Quello strano “Approval (or non-rejection) quorum” del 25%
Spiegherò ora quel 25% presente nella colonna “Approval (or non-rejection) quorum“, ma per farlo bisogna consultare i risultati referendari dal 1997 al 2008 (nell’immagine sotto è riportato anche l’ultimo referendum del 2016):
La terza colonna viene citata la validità del referendum, dove non furono approvati quelli del 2016 (che tiene conto della Legge Fondamentale del 2011) e quelli del 2004. Come mai questi ultimi sono stati invalidati se non era previsto il quorum come quello che conosciamo in Italia?
Ecco che entra in gioco il 25% e un poco di matematica di base sulle percentuali. All’epoca, nonostante non vi fosse il quorum come quello che noi conosciamo in Italia (non mi stancherò di ripeterlo, affinché entri in testa ai più cocciuti), vi era questa specie di quorum in cui almeno il 25% degli aventi diritto al voto dovevano votare per almeno una delle due risposte al quesito, condizione che non si è concretizzata nel 2004.

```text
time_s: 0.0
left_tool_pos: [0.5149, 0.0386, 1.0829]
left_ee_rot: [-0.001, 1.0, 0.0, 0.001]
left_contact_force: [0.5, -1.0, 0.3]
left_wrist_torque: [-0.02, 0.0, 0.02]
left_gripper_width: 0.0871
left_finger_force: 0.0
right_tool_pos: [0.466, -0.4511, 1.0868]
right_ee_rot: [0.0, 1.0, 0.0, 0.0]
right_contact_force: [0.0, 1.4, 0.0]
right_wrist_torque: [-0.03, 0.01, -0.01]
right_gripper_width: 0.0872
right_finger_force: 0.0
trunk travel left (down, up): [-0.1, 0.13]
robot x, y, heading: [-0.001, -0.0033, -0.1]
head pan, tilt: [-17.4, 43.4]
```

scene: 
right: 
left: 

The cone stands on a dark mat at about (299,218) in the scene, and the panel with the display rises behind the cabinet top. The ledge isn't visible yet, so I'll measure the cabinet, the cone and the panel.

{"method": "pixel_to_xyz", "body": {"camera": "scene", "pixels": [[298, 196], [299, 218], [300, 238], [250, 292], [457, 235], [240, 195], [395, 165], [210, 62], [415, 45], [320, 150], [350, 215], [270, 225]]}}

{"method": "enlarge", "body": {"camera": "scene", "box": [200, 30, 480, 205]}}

Aventi diritto al voto nel 2004: 8.048.739
Voti per il SI nel primo quesito del 2004: 1.922.680 (65,01% dei votanti al referendum, ma il 23.88% degli 8 milioni aventi diritto)
Voti per il SI nel secondo quesito del 2004: 1.521.271 (51,57% dei votanti al referendum, ma il 18.889% degli 8 milioni aventi diritto)
Conclusioni
Il Corriere della Sera riportò nel 2003 un’affermazione alquanto discutibile, in parte corretta in quanto il quorum come quello che conosciamo in Italia non era effettivamente previsto, ma da un’altra parte incorretta siccome vi era uno speciale quorum del 25% degli aventi diritto al voto che doveva essere raggiunto da una delle due risposte al quesito (pratica non usata in Italia). Il Populista avrebbe dovuto approfondire, ma forse pretendo troppo.